Mr. Mitchener, in his "Ohio Annals,'" thus describes some of the remains found in this county: "Across the river, on the west bank, and nearly opposite the eastern part of the present New Philadelphia, and not a mile from its court house, are the remains-now obliterated from view, but twenty years ago plainly discernible-of an earthwork or moat, extending in a semi-circular form around the river front of an old corn-field, as the Indians called it, and which had been used prior to the advent of the Christian Indians (in 1772). They were unable to give any account of it, other than that of an old Indian, who came to the mission, and who claimed to be descended from a nation who inhabited this territory many hundreds of years, and were driven away to the southwest by a more ferocious race of men from the North. He had it tradition that his ancestors knew some of the arts as known to the missionaries that they were a peaceful people, and devoted much of their time to the worship of deities-that wherever a sufficient number sojourned for a time they constructed works of defense, and for worship and sacrifice. A short distance from this ditch or moat was a mound on higher ground, on the summit of which large trees were growing when the first white settlers reached the valley. Partial excavations made many years ago exhumed arrow heads, dust as of
HISTORY 0F TUSCARAWAS COUNTY. - 241
earthernware that bad been burnt, and the calcined dust of bones supposed to be human, from which the mound was judged to be the sepulcher of a noted person of the by-gone times, and has never been opened since. Near the town of Newcomerstown, and on the bank of the Ohio Canal, below Port Washington, were found, when the canal was being constructed, the remains of earthworks and earth forts, similar to those discovered higher up the river. What is the more remarkable in this connection, is the fact that although stone was abundant near all the earthworks of those early colonists who constructed them, yet none appears to have been used, whether from religious prohibition, or inability to utilize the rocks of the river hills."
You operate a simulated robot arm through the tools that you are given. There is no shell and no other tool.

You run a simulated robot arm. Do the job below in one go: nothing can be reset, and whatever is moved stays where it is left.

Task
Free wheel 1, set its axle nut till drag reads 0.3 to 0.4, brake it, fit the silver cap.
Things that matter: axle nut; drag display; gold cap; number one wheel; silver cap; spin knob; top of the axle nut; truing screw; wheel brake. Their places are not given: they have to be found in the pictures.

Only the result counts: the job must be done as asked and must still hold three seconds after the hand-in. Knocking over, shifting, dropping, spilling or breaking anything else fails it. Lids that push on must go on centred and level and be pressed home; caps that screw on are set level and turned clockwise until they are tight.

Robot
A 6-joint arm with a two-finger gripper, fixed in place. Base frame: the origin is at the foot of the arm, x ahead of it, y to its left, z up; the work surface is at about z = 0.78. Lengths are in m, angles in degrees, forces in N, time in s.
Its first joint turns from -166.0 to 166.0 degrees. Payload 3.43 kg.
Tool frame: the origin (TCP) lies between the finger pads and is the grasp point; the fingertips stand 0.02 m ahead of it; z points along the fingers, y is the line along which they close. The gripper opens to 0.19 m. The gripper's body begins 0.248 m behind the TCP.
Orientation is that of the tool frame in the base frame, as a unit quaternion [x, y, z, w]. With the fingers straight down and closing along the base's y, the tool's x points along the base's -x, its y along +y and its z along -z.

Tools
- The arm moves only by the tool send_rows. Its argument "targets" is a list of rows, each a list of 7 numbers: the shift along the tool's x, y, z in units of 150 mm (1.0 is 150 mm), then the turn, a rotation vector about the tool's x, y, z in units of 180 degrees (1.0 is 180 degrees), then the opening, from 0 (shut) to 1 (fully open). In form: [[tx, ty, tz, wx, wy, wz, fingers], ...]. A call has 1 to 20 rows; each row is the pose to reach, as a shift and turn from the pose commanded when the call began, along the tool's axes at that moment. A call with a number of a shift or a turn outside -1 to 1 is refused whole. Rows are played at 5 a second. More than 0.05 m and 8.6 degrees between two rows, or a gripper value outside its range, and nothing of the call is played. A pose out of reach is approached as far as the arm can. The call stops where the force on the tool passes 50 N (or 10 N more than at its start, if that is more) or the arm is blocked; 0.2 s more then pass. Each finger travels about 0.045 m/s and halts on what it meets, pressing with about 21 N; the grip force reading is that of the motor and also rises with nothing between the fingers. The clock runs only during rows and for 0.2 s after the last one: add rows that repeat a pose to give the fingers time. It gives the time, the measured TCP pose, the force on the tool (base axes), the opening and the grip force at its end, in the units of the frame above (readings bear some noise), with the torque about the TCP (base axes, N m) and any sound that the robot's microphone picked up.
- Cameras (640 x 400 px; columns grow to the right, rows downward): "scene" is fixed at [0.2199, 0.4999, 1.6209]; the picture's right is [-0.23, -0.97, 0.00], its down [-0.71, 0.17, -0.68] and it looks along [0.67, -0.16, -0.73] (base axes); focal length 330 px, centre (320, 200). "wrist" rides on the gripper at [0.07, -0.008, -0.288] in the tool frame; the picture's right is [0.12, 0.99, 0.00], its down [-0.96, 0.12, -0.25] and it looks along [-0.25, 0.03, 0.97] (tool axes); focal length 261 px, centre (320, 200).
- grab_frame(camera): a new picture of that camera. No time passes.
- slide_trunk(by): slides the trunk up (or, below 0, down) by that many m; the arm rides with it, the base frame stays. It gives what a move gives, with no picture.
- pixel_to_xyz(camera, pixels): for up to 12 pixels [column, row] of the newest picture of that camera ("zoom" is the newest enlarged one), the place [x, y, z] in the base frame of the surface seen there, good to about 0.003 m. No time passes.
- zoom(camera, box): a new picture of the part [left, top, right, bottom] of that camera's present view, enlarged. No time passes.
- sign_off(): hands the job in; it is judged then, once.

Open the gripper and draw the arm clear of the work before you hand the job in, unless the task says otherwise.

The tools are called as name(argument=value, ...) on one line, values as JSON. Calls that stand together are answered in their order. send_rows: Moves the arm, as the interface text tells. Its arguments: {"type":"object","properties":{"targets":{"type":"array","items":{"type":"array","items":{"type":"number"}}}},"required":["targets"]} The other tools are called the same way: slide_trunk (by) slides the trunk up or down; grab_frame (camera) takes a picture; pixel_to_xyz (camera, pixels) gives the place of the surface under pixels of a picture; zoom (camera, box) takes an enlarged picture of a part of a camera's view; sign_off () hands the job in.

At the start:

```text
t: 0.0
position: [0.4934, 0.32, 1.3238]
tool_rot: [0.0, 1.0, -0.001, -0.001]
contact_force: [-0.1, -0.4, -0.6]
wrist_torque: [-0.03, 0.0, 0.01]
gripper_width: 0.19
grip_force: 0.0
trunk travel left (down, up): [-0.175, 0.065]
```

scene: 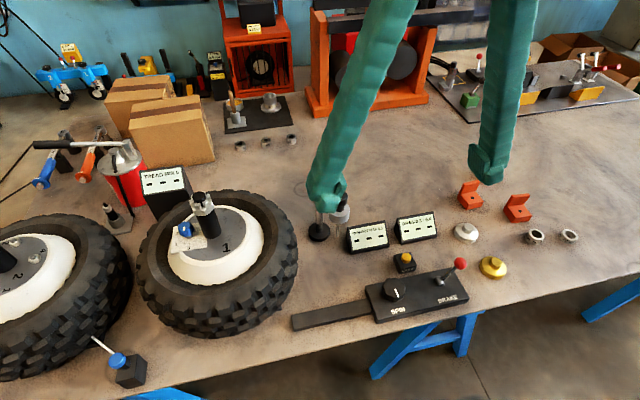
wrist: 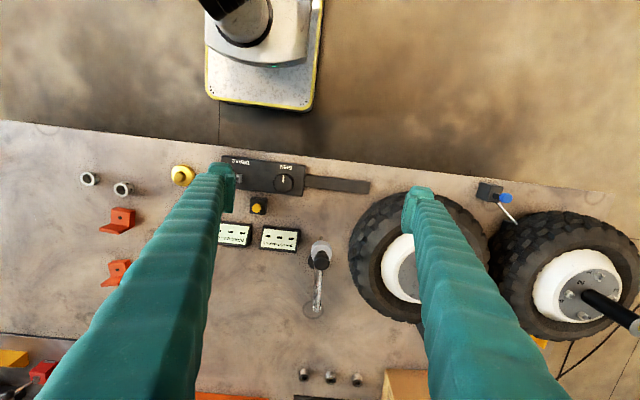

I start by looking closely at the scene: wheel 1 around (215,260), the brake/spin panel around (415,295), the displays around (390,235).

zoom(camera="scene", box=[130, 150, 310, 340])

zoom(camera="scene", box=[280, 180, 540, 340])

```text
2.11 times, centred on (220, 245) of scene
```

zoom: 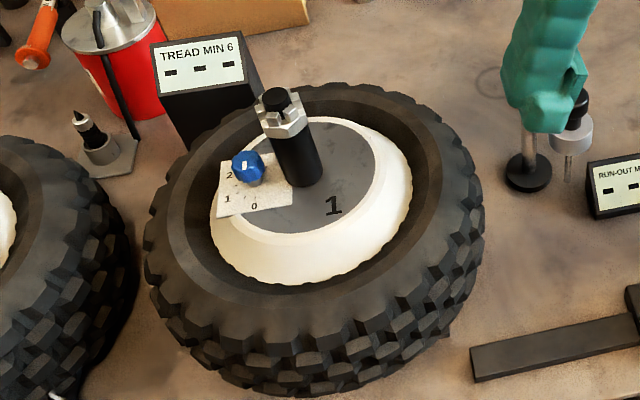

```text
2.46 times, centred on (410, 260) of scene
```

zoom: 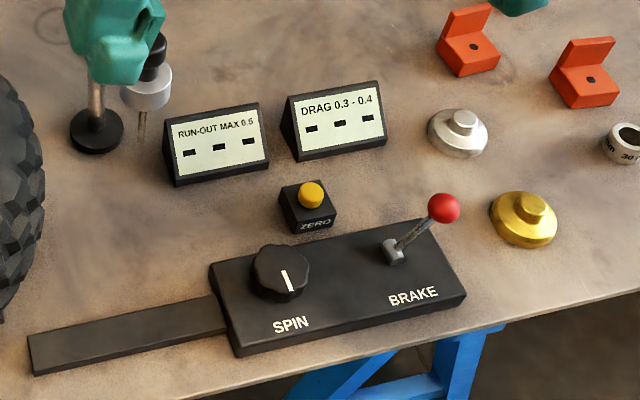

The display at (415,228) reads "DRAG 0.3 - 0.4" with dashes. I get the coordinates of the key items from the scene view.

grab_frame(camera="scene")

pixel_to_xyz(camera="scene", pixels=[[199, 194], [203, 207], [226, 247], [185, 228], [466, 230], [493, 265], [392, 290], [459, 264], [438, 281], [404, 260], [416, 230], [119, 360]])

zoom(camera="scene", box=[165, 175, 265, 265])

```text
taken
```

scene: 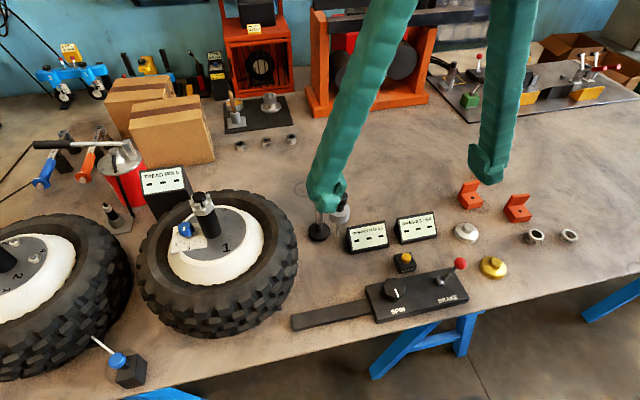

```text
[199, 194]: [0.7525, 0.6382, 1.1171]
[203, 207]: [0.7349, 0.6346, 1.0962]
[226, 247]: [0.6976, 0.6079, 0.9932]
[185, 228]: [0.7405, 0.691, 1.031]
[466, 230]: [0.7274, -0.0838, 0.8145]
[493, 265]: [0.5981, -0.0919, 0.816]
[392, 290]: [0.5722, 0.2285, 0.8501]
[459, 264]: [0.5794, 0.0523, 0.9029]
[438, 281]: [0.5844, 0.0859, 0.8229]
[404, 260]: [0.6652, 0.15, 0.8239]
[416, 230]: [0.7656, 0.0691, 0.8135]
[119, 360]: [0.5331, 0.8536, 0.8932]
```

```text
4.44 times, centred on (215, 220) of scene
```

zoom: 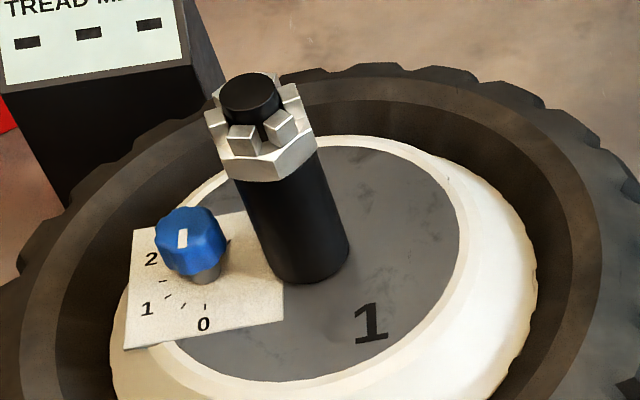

In Lawrence Township, in the valley of Sugar Creek, were also found similar remains of this people. About three-fourths of a mile below Strasburg, and fifty rods west of the creek, was an earthwork, inclosing perhaps a half acre of ground. Is was circular in form, and on the east side was an open gateway. Another embankment existed a short distance above Sugar Creek Falls.
Mounds are the most numerous relics of this by-gone people, and are, found usually in the valleys of the larger streams. None of unusual size exist in this county, though of small ones there were formerly quite a number. The plow has in many instances effaced all marks of these, so that nothing remains to indicate their former existence. The usual subdivision of mounds is into sepulchral, sacrificial, temple, observation, and memorial or monumental.
Sepulchral mounds are generally conical in form, and are more numerous than other kinds. They range in altitude from three or four to seventy feet, and always contain one or more skeletons. Implements and ornaments are often found mingled with the dust of the departed braves, as well as mica, specimens of pottery, bone and copper beads, and animal bones. Charcoal and ashes indicate that the element of fire was probably employed in some manner in the burial ceremonies.
Sacrificial mounds are usually stratified, the strata being convex layers of clay and loam, alternating with a layer of fine sand. They contain ashes, charcoal, igneous stones, calcined animal bones, beads, stone implements, pottery and specimens of rude sculpture. These mounds are usually found within inclosures, with an altar of stone or burnt clay in the center of the mound. Some of these mounds seem also to have been used for purposes of sepulture, for skeletons have been found in them.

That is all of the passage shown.